• SUPPLIED MATERIAL:
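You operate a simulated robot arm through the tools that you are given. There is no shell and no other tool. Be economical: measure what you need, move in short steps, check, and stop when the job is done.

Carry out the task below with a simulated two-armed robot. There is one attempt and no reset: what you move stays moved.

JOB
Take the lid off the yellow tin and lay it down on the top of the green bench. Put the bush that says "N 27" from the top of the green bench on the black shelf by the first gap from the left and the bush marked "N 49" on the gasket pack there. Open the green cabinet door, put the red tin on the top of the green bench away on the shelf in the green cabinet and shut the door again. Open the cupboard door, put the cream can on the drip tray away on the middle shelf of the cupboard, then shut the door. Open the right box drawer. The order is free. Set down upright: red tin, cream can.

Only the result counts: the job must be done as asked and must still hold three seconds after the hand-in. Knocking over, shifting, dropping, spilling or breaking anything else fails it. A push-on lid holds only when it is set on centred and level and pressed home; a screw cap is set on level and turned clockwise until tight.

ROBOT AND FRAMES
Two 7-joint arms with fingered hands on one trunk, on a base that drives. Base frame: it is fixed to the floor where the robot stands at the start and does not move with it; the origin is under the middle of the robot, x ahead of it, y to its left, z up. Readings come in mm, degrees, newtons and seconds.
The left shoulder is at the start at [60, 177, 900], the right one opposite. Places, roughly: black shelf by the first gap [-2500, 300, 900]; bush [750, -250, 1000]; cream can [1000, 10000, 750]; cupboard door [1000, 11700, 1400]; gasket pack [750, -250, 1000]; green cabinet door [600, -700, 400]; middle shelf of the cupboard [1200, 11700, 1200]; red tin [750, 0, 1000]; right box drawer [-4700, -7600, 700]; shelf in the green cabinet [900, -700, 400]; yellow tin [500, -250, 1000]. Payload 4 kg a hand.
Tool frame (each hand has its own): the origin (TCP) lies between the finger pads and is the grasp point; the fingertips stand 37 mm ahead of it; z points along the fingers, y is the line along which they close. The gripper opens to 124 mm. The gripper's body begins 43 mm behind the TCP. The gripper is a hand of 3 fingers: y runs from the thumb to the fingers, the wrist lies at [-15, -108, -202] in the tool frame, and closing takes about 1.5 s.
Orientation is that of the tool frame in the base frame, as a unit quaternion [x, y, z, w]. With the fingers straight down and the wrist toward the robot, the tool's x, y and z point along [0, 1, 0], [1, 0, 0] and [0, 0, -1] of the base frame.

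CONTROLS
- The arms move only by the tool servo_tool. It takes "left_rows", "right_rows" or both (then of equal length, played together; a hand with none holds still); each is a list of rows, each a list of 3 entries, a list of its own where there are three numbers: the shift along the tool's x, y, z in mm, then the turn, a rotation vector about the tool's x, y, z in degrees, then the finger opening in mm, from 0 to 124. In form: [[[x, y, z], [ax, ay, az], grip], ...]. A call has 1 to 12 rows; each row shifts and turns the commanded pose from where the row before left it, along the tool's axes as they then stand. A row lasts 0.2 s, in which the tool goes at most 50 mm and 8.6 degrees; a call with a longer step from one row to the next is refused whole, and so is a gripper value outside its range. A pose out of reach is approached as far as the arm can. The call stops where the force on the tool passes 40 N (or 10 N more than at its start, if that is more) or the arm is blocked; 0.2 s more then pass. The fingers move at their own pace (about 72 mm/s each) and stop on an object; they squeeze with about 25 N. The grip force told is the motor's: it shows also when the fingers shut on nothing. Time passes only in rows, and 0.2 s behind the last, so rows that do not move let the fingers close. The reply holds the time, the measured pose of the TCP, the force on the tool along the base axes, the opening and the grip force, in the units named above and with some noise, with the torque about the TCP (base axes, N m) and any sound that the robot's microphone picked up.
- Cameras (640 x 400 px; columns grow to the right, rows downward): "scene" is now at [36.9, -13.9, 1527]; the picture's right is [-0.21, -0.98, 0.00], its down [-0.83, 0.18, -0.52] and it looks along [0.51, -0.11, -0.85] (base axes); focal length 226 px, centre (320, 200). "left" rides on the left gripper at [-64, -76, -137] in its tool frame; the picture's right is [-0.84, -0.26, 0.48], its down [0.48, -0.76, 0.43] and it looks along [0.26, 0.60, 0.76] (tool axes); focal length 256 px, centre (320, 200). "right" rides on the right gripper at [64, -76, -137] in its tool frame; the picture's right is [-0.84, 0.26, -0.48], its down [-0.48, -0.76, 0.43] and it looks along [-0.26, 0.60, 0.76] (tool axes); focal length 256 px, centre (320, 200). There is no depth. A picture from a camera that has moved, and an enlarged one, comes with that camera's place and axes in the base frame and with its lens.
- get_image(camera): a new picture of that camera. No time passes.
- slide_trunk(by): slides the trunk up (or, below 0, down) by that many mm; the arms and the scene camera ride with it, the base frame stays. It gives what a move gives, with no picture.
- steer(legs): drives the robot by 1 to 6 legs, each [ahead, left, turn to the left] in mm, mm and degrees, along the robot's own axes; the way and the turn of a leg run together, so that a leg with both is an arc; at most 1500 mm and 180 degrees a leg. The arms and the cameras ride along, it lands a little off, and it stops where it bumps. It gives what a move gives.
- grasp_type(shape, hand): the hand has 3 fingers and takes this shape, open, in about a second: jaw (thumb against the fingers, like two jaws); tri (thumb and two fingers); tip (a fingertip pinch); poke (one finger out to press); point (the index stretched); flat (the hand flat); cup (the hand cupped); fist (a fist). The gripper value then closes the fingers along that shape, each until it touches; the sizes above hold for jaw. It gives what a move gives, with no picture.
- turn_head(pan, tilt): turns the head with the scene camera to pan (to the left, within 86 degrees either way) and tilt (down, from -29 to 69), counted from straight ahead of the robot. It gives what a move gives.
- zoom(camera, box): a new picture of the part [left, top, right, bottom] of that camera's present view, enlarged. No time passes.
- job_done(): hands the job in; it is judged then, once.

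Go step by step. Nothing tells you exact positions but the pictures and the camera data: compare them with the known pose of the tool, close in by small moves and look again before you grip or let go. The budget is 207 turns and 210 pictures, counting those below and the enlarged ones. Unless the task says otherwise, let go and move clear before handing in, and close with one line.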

• GOAL:
Return exactly, and only, the line containing "- get_image(camera): a" and every line after it through the end of the material. The answer is a Markdown table with a number under Position and the line under Text; leave empty lines out.

• WRITTEN RESPONSE:
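| Position | Text |
|---|---|
| 1 | - get_image(camera): a new picture of that camera. No time passes. |
| 2 | - slide_trunk(by): slides the trunk up (or, below 0, down) by that many mm; the arms and the scene camera ride with it, the base frame stays. It gives what a move gives, with no picture. |
| 3 | - steer(legs): drives the robot by 1 to 6 legs, each [ahead, left, turn to the left] in mm, mm and degrees, along the robot's own axes; the way and the turn of a leg run together, so that a leg with both is an arc; at most 1500 mm and 180 degrees a leg. The arms and the cameras ride along, it lands a little off, and it stops where it bumps. It gives what a move gives. |
| 4 | - grasp_type(shape, hand): the hand has 3 fingers and takes this shape, open, in about a second: jaw (thumb against the fingers, like two jaws); tri (thumb and two fingers); tip (a fingertip pinch); poke (one finger out to press); point (the index stretched); flat (the hand flat); cup (the hand cupped); fist (a fist). The gripper value then closes the fingers along that shape, each until it touches; the sizes above hold for jaw. It gives what a move gives, with no picture. |
| 5 | - turn_head(pan, tilt): turns the head with the scene camera to pan (to the left, within 86 degrees either way) and tilt (down, from -29 to 69), counted from straight ahead of the robot. It gives what a move gives. |
| 6 | - zoom(camera, box): a new picture of the part [left, top, right, bottom] of that camera's present view, enlarged. No time passes. |
| 7 | - job_done(): hands the job in; it is judged then, once. |
| 8 | Go step by step. Nothing tells you exact positions but the pictures and the camera data: compare them with the known pose of the tool, close in by small moves and look again before you grip or let go. The budget is 207 turns and 210 pictures, counting those below and the enlarged ones. Unless the task says otherwise, let go and move clear before handing in, and close with one line. |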